Tastes Great, Feels Good
There are reportedly tens of thousands of NGO (non –government organizations) operating in Vietnam. Some are branches of international organizations like World Wildlife Fund and Oxfam, others small but no less significant.
Education, health care, AIDS, the environment are just some of the areas where voluntary efforts are doing important work and complementing the work of government agencies or filling the void where none exists.
Vietnam is a country that is going through dramatic change. I see it every day outside my window. New schools, high rises, bridges, shopping malls and more pop up on the Saigon landscape and in the other major cities of the country.

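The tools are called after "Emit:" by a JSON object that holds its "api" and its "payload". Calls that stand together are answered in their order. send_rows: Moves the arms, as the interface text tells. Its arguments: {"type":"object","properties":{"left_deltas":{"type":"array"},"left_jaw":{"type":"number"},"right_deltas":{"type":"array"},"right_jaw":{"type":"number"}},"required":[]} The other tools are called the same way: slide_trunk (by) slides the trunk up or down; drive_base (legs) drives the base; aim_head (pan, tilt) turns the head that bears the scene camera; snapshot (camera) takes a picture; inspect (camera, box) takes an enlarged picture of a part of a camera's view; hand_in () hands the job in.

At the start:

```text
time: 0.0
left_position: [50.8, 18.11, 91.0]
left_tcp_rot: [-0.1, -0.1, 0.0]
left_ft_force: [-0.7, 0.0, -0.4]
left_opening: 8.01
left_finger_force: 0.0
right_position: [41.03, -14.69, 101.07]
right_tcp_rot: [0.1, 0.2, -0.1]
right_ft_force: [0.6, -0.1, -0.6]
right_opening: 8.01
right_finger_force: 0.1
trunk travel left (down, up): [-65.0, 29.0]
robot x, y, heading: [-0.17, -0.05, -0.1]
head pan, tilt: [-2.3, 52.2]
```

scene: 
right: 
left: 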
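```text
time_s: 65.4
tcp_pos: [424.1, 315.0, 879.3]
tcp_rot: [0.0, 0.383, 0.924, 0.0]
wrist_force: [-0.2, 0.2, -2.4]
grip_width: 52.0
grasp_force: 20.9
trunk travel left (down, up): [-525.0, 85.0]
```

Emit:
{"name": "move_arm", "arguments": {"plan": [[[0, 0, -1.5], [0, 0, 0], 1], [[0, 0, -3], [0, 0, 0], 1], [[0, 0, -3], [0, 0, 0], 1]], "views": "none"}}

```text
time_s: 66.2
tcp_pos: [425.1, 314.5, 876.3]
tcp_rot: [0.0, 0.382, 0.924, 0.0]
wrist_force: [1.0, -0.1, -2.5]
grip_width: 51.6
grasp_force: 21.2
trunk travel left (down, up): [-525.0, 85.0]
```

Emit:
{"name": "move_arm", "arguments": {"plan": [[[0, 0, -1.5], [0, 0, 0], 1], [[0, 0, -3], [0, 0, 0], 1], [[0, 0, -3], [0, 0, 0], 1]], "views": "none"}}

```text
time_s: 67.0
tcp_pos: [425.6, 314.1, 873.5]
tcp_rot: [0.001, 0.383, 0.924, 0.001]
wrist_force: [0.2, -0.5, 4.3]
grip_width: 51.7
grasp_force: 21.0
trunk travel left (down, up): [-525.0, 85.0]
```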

Income is up, education is up (Vietnams literacy rate equals that of most Western countries) and the society is making that leap from overwhelmingly agriculture to manufacturing and beyond in a generation.
Still, there are those left behind and I learned of one NGO that is making a real difference, STREETS.
I took a group of visitors to Hoi An (a must-see historic city near Da Nang and a short drive from the eventual American University of Vietnam home in Da Nang). In an historic house in downtown Hoi An Neal Bemas from New York, a hospitality industry exec and entrepreneur, welcomes us to the restaurant but not until after the maître’d had already greeted us and escorted us to our table on the second floor.
Neal and STREETS are in the business of changing lives and what passes for a restaurant (with incredible food, service, and vibe) is really a classroom. Students, often themselves from the streets, abandoned, abused, enter the rigorous education program at STREETS with a goal of achieving a career, not merely a job in the hospitality industry.
They learn English in high-tech classrooms, live together, take classes and master every aspect of the hospitality industry, a growing career path in places like Hoi An, Da Nang and SaPa in the north.
But Neal is not just a “do gooder”. He, the board and staff run STREETS like a business, and unlike so many NGO’s around the world, Vietnamese take the lead role in its management, not well-meaning, well-paid Westerners.
The first class of this intensive 18 month program are already employed at Ham Hai, the most exclusive resort on the central coasts, with fluency in English, leadership skills and a professional demeanor. We are impressed.
As we watch the video on STREETS I think of my own son, Chris, who found hospitality and culinary as a career path and life raft and, now successful, is giving back; volunteering to cook for the homeless and helping disadvantaged and challenged young people find their own path and passions.
The food arrives. It is traditional Hoi An cuisine, shopped for at the early morning market prepared by these young chefs in training, complemented by a glass of wine and for desert an incredible coconut ice cream desert. We leave STREETS full –in body and soul – feeling that this was a meal that not only tasted great, but felt good too.